▸ CHALLENGE 1
Nothing should be output except the lines from the one containing "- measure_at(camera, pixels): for" through the one containing "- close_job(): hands", both ends included, each repeated exactly.

▸ GIVEN DATA
start

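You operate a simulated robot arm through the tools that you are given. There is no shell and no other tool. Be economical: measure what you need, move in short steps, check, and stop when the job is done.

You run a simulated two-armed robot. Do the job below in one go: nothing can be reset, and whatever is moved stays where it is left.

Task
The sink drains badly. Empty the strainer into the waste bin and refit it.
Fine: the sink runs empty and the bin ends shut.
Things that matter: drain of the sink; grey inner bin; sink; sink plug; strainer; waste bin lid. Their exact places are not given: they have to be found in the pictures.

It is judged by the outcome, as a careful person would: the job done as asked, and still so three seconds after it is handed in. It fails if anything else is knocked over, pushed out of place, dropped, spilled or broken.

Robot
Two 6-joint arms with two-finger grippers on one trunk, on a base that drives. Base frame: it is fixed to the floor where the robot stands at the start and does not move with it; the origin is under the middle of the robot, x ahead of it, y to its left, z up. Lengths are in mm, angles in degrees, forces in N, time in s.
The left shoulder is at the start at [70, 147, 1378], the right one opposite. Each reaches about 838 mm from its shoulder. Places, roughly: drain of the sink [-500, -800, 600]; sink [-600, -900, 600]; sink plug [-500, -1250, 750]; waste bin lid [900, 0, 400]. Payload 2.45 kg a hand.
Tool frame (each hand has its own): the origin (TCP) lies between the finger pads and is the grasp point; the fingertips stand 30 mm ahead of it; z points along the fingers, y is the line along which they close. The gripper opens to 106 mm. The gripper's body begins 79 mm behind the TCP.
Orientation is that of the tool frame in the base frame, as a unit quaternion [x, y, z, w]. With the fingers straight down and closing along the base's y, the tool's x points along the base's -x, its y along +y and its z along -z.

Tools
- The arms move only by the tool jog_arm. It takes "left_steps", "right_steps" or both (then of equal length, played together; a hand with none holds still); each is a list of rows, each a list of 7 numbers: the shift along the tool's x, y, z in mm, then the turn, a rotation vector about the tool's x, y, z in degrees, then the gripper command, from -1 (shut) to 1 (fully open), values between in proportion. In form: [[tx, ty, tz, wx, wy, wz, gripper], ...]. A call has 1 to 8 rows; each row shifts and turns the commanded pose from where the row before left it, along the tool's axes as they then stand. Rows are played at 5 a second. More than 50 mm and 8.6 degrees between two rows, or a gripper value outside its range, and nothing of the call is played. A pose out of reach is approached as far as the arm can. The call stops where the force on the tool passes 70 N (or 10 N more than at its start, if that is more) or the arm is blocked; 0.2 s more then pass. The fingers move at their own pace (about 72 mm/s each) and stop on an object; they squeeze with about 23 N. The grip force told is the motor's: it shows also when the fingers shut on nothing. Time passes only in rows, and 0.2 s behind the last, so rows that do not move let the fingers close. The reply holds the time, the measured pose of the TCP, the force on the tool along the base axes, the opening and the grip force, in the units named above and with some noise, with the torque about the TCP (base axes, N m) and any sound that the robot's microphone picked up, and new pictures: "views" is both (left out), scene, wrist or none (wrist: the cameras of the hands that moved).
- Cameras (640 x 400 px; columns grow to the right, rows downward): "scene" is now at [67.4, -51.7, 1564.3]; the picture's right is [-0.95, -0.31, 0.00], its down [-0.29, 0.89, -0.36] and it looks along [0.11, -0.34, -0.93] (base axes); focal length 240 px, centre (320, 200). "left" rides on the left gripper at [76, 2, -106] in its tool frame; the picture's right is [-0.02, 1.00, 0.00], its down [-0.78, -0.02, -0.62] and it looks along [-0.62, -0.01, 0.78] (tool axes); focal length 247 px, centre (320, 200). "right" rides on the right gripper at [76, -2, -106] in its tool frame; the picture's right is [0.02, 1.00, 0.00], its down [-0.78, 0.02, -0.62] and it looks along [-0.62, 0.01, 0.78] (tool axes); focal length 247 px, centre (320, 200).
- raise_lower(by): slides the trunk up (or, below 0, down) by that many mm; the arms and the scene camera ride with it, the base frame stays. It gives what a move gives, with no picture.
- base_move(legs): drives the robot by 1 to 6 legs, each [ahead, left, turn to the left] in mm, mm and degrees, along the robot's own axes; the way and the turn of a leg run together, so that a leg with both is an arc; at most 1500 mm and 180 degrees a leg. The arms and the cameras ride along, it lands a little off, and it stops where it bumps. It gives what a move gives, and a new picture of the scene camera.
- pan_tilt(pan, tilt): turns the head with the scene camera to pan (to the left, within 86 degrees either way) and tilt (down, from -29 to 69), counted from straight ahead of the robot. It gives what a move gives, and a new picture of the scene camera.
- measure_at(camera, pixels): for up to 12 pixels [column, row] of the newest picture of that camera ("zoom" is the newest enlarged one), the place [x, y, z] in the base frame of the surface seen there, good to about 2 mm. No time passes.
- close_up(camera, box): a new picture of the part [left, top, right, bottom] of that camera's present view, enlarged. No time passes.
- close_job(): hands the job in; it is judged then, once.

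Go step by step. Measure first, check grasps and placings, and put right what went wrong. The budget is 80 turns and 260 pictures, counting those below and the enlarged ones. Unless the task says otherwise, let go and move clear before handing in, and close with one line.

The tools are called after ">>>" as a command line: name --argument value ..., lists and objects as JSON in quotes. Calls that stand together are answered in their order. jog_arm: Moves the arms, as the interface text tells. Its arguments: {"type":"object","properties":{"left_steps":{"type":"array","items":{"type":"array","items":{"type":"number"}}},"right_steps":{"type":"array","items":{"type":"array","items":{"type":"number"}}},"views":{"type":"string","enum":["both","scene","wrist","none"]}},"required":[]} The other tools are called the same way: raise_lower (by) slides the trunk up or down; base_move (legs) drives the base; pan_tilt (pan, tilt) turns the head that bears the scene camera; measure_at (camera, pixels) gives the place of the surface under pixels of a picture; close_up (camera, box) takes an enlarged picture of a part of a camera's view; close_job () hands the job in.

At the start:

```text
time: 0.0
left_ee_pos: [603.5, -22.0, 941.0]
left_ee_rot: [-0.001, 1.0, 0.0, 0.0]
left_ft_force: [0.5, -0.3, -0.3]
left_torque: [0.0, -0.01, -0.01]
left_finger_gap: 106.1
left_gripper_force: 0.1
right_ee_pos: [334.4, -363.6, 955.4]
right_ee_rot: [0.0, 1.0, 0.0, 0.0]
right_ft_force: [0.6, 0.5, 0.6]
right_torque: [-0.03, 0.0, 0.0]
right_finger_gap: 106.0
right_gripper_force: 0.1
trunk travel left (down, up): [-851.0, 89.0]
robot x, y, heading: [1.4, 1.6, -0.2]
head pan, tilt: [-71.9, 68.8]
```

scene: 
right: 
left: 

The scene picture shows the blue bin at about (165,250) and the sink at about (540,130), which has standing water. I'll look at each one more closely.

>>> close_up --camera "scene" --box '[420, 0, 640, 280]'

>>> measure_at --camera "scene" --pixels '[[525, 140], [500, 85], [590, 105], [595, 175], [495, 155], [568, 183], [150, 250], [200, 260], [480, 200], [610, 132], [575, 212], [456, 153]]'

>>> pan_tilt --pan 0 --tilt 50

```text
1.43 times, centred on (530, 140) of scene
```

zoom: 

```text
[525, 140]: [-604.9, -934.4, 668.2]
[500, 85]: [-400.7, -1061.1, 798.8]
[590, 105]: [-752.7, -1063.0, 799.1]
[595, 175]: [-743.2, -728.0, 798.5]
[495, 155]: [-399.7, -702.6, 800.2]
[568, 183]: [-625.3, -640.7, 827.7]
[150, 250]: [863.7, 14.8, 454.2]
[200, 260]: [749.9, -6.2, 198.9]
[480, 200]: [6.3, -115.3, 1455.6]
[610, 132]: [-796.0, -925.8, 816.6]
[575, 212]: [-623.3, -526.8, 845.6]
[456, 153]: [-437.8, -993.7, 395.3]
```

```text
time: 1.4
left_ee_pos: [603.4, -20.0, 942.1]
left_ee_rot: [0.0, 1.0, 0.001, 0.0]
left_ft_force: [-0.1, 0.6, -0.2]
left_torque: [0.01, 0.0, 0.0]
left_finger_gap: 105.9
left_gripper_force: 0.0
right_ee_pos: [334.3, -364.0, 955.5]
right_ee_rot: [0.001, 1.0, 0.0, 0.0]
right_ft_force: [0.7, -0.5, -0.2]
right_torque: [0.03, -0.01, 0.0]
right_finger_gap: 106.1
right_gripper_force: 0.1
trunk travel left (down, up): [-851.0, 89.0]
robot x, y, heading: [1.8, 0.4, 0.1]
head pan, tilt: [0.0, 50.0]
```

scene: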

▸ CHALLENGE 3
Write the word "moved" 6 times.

end

▸ TEXT
start

Review by Booklist Review

Preface any storytelling format with "traditional," and audiences will have no expectations of feminist agency. Thankfully, prizewinning Japanese writer Matsuda imagines reclamation and brilliantly transforms fairy tales and folk legends into empowering exposés, adventures, manifestos. The 17 stories--adroitly translated by UK-based Polly Barton--are loosely linked via recurring characters who work for the enigmatic Mr. Tei in his not-particularly-discernible company. His name--汀 in kanji--means "water's edge," fitting for a man who exists between the living and the dead. While each story easily entertains, there are standouts. In "The Peony Lanterns," two mysterious women visit an out-of-work salesman one late evening and ply him with melodramatic stories. The aggressive pair briefly reappear as competition for "Team Sarashina," about an outstanding 10-women working group (job descriptions unknown) in Mr. Tei's employ. In "Silently Burning," a woman recently dumped by her boyfriend gets a visit from her dead aunt, who killed herself over a lover and demands her niece avoid that fate. In "A Fox's Life," the refrain "I'm just a girl" sidelines a woman from achievement until she discovers her own invincible magic in middle age. She reappears to empower others in "A Day Off," about "a professional dream team"--of woman and toad!--who protect the vulnerable. Matsuda enthralls with both insight and bite.

From Booklist, Copyright (c) American Library Association. Used with permission.
Review by Publisher's Weekly Review

Matsuda's groundbreaking collection (after the novella The Girl Who Is Getting Married) turns traditional Japanese ghost and yōkai stories on their heads by championing wild, complex women. In "The Peony Lanterns," recently unemployed Shinzaburō gets an eerie visit from two women, Tsuyoko and Yoneko, who try to sell him peony lanterns. Yoneko, the elder of the two, tells Shinzaburō of 30-something Tsuyoko's tragic life: a motherless daughter with a cruel father, she was forced to leave home before completing high school. Shinzaburō refuses the lanterns, though he gains an epiphany from the women's unusual sales tactics: "nothing terrible would happen if you broke the rules." In "Quite a Catch," a young woman named Shigemi carries on a sexual relationship with the ghost of a woman who was killed by the man she refused to marry. Not all of Matsuda's stories captivate. "Team Sarashina" is about a group of women who are assigned to various departments in their company and offer their support to flailing coworkers, but it's too obtuse to get a handle on. Most of Matsuda's stories, though, hit their mark, particularly her queer, feminist fables, including "A Fox's Life," about a woman who passively internalizes sexism in her workplace ("I'm a girl. I'm just a girl, after all") until she realizes in middle age that she might be a fox. Matsuda's subversive revisionist tales are consistently exciting. (Oct.)

end

▸ CHALLENGE 2
Could you carry on with the text from where it ends?

▸ EXPECTED OUTPUT 1
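- measure_at(camera, pixels): for up to 12 pixels [column, row] of the newest picture of that camera ("zoom" is the newest enlarged one), the place [x, y, z] in the base frame of the surface seen there, good to about 2 mm. No time passes.
- close_up(camera, box): a new picture of the part [left, top, right, bottom] of that camera's present view, enlarged. No time passes.
- close_job(): hands the job in; it is judged then, once.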

▸ EXPECTED OUTPUT 2
(c) Copyright PWxyz, LLC. All rights reserved
Review by Library Journal Review

In these contemporary reimaginings of Japanese folktales, writer/translator Matsuda (Stackable) effectively communicates a sense of traditional Japanese culture while delivering a keen understanding of Japan today. A fashion-conscious young woman obsessively removes excess body hair until her dead aunt's ghost frees her to be her truer, wilder, hairier self. Arriving late at night, two otherworldly businesswomen so unnerve a mopey unemployed man that he's on the job trail the next day. In one noteworthy story, the skeleton of a woman from the Edo period cruelly used by a samurai is reembodied after being fished from the river by the protagonist, and the two women launch a tender affair. VERDICT At once elegant and unsettling; a delight for smart readers.

(c) Copyright Library Journals LLC, a wholly owned subsidiary of Media Source, Inc. No redistribution permitted.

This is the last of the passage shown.